In its most recent calculation, the UK government measured the latest tax gap – the difference between the annual amount of tax HMRC collects and the amount it believes is payable – at a total of £46.8bn.
With unpaid tax depriving UK public services of vital funding and putting businesses that pay the correct tax at a competitive disadvantage, it is in the wider public interest for HMRC to take action.
We believe there are four areas where HMRC may focus its efforts to reduce the tax gap.
Stronger corporation tax compliance and collection powers
Around £37.9bn, or 81%, of the tax gap is estimated to be the result of non-compliance associated with business activity, making it almost inevitable that HMRC will focus significant resources in this area. This is made all the more likely by the fact that this figure has been growing steadily in recent years.
In the tax year to 5 April 2014, it was estimated that corporation tax made up 10% of the tax gap.

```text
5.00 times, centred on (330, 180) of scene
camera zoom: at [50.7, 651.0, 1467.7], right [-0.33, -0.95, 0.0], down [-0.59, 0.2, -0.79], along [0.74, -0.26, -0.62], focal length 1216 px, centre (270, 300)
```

A decade later that figure has risen to 40%, with global economic pressures and external factors impacting businesses’ cash flow likely driving this trend.
Separately released figures show that in the 2023–2024 tax year, compliance checks were opened into nearly 16% of research and development (R&D) tax relief claims. This statistic comes as no surprise to those advising corporate taxpayers within this regime, and highlights the fact that HMRC considers this to be a high compliance risk. We expect HMRC to continue to allocate resource to policing these claims.
As part of any potential measures, HMRC may step up enforcement against those that choose not to disclose their exposure to tax, and pressure those that fail to pay their tax liabilities. The government’s recent spending review announced funding for the recruitment of 2,400 debt management staff over the next four years, suggesting HMRC will be particularly focused on collecting revenue from businesses that are not paying the right amount of tax, at the right time.
Corporate tax debt and phoenixism
The Committee of Public Accounts (PAC) issued a report earlier this year that stated the tax debt at 31 March 2024 was £43bn, approximately £20bn of which may be irrecoverable. It’s likely that a portion of this irrecoverable debt is due to company insolvencies. While many are genuine, some may be deliberately structured to evade tax or write off debts. In these cases, directors can dissolve a company only to establish a new one – a practice known as ‘phoenixism’.
With 60% of the overall tax gap attributable to small businesses, tackling phoenixism will be a pressing challenge for HMRC.
In the government’s spending review, a joint plan between HMRC, Companies House and the Insolvency Service was announced. This plan will better co-ordinate compliance activity targeting company directors who seek to liquidate companies to avoid paying tax.
Continued use of ‘one to many’ campaigns
The tax gap attributable to income tax, capital gains tax and National Insurance was £14bn, with over half of that related to self-assessment. Due to the high number of individual taxpayers in self-assessment, HMRC doesn’t usually open compliance checks into the tax returns of each individual taxpayer. Instead, it uses one to many (OTM) campaigns.
OTM campaigns are not formal compliance checks. Instead, they are designed to either educate taxpayers on common pitfalls or to prompt them to review their tax affairs for potential inaccuracies. With the onus on taxpayers to review their own position and disclose underdeclared tax liabilities to HMRC, this is a cost-efficient and proven method for HMRC to raise revenue.
Given the sizeable financial exposure associated with personal tax matters, HMRC’s resource constraints and the efficiency with which additional revenue can be realised, HMRC is likely to continue using these campaigns going forward.
Tax fraud and cracking down on criminals
In the tax year ending 2024, HMRC opened 430 new criminal investigations into suspected tax fraud. However, civil investigations totalled more than 10,200, reflecting HMRC’s strong preference for using its civil powers of enforcement for all but the most serious criminal offences.
At an estimated £4.4bn, criminal activity makes up 9% of the tax gap. To counter this, the government committed to expanding HMRC’s counter-fraud capability and to increasing the number of annual charging decisions for the most harmful fraud by 20% by the year 2029 to 2030. As part of this, additional criminal investigations will be used to tackle tax fraud.
It’s possible we may see a shift in HMRC’s approach to tackling tax fraud away from civil investigations to criminal investigations. But with criminal investigations expensive to carry out, and beneficial outcomes for all parties still available through Code of Practice 9, we may see an increase in those that access the Contractual Disclosure Facility.
While these are only predictions, HMRC will no doubt continue to come under increasing pressure to close the tax gap. With this pressure, and the additional investment and third-party information made available to HMRC, it is highly likely that the extent of HMRC’s compliance activity shows no sign of declining any time soon.